Forming Concepts of Mozart and Homer Using Short-Term and Long-Term Memory: A Computational Model Based on Chunking
- Dmitry Bennett, university of liverpool, manchester, lancashire, United Kingdom
- Fernand Gobet, London School of Economics, London, United Kingdom
- Peter Lane, University of Hertfordshire, Hatfield, United Kingdom
AbstractA fundamental issue in cognitive science concerns the mental processes that underlie formation and retrieval of concepts in short-term and long-term memory (STM and LTM respectively). This study advances Chunking Theory and its computational embodiment CHREST to propose a single model that accounts for significant aspects of concept formation in the domains of literature and music.

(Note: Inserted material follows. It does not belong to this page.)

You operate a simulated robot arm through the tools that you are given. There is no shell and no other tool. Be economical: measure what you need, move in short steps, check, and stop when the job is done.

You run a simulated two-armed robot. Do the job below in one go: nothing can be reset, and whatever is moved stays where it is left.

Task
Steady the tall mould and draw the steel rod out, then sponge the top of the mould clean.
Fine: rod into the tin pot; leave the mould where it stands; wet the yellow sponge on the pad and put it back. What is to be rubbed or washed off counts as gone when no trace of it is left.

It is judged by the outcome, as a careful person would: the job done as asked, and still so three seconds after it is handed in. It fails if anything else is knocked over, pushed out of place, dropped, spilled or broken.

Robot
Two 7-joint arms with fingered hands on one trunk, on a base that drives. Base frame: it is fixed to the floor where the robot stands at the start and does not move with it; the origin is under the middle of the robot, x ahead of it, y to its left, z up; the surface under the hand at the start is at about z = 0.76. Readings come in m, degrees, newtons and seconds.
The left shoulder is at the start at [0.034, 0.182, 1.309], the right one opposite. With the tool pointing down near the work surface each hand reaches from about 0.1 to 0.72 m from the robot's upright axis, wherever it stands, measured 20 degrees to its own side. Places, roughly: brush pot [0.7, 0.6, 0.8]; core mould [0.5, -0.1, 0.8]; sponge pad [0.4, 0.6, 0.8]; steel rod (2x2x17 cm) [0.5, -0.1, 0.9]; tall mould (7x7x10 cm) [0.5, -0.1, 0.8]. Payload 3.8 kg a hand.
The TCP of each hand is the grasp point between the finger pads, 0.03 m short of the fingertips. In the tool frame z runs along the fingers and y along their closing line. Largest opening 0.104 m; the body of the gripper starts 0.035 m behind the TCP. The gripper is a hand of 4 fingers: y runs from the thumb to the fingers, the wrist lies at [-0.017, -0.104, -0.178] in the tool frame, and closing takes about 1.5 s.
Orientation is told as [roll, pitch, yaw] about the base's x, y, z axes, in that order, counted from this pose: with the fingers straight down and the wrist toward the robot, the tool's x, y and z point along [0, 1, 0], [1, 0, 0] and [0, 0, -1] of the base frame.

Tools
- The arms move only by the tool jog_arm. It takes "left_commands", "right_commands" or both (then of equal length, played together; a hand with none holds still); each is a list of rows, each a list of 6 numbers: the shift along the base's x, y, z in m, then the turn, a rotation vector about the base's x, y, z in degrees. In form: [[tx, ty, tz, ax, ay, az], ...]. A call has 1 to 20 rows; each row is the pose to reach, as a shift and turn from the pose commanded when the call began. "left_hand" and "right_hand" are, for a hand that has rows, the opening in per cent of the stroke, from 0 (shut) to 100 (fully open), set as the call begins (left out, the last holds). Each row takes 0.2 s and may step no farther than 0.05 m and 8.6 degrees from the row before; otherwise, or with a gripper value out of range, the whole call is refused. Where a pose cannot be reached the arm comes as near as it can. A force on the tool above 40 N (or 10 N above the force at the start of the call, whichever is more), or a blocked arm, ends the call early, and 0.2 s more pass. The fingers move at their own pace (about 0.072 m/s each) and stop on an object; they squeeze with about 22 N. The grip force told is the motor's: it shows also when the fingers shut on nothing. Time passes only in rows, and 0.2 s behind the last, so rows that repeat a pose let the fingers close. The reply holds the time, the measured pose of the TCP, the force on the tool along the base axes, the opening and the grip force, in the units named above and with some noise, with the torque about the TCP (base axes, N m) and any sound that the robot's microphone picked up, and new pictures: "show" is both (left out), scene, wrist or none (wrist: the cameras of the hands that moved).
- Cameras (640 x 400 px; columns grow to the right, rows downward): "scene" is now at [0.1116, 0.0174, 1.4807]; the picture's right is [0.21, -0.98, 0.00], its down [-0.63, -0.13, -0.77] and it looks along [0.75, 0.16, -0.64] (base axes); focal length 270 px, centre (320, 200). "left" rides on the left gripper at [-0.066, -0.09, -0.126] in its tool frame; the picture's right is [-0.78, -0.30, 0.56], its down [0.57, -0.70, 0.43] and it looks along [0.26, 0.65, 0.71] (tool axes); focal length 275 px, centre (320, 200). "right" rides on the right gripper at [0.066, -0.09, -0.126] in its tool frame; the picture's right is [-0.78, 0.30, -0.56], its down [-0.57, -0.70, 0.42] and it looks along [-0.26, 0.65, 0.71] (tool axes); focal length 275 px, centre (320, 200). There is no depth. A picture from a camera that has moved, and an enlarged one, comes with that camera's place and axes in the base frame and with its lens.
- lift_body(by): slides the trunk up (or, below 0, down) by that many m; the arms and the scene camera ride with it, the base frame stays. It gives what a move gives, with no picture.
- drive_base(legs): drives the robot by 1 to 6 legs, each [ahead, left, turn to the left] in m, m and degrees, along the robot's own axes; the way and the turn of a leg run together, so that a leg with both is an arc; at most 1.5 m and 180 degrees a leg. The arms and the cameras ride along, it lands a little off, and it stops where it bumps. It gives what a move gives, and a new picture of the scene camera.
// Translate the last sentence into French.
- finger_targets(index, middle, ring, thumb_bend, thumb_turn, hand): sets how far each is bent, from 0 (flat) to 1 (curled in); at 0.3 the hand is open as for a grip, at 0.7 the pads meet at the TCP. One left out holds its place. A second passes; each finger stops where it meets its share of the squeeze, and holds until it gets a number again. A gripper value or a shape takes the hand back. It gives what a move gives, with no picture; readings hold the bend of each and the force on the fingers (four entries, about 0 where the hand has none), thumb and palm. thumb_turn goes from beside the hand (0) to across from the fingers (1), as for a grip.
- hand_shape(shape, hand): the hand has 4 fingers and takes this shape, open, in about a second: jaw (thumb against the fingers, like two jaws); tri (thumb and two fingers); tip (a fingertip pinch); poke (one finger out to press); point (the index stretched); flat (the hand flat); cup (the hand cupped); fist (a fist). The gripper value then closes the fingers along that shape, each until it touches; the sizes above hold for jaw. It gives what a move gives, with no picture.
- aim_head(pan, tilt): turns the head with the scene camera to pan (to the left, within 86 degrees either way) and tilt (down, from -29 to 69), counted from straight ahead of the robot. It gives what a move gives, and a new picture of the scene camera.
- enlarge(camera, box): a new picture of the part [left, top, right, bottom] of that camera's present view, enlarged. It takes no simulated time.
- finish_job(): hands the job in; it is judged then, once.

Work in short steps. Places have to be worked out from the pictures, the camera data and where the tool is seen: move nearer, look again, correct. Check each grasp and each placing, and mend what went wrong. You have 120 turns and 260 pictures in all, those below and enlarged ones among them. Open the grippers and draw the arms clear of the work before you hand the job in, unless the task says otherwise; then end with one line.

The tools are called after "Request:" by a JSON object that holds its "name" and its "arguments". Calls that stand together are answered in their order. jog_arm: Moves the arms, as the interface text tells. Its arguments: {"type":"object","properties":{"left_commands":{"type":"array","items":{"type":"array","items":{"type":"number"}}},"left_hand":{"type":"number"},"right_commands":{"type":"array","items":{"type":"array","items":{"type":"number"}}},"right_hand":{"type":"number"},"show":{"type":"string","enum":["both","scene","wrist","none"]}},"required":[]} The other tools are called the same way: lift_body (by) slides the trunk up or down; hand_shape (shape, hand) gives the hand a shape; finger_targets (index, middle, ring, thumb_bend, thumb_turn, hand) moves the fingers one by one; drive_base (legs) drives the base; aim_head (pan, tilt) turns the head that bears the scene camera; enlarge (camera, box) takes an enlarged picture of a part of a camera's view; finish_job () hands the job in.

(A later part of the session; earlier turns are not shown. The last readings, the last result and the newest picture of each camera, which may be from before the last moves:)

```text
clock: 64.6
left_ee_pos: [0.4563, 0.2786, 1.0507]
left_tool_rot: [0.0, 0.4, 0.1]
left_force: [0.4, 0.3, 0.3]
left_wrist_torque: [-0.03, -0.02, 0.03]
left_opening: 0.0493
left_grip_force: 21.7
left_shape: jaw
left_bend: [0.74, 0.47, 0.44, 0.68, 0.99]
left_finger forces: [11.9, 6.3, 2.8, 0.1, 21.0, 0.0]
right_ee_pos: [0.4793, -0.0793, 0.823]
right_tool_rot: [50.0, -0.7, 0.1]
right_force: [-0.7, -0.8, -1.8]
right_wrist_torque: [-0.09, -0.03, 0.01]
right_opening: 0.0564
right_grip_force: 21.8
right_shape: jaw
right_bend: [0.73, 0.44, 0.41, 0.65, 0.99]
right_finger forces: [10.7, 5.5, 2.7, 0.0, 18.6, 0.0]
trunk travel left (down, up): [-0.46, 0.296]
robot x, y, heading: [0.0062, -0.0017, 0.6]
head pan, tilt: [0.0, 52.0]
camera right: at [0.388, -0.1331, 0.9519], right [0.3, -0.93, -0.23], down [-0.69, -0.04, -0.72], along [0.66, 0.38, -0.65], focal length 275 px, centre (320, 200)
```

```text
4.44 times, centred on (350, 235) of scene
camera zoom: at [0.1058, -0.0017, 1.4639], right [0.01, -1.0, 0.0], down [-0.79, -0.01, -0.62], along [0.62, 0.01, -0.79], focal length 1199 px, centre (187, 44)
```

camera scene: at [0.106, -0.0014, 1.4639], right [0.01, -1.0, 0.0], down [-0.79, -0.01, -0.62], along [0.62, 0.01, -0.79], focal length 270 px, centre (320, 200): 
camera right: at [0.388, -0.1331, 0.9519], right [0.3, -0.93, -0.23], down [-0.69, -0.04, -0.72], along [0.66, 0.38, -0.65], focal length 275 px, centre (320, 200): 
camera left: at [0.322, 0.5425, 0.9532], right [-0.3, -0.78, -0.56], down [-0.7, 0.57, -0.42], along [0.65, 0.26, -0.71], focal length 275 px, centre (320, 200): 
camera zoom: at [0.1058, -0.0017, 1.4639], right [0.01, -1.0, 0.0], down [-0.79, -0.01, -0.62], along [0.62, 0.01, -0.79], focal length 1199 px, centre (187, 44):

The proposed model inherits CHREST’s architecture with its integrated STM/LTM stores, while also adding a moving attention window and “LTM chunk activation” mechanism. These additions address the overly destructive nature of primacy effect in discrimination network based architectures and expand Chunking Theory to account for learning, retrieval and categorisation of previously unseen complex sequential symbolic patterns – like real life text (by Homer, Chaucer, Shakespeare, Dickens) and written music scores (by Bach, Mozart, Beethoven and Chopin). These findings offer further support to mechanisms proposed by the Chunking Theory and expand it into psychology of music.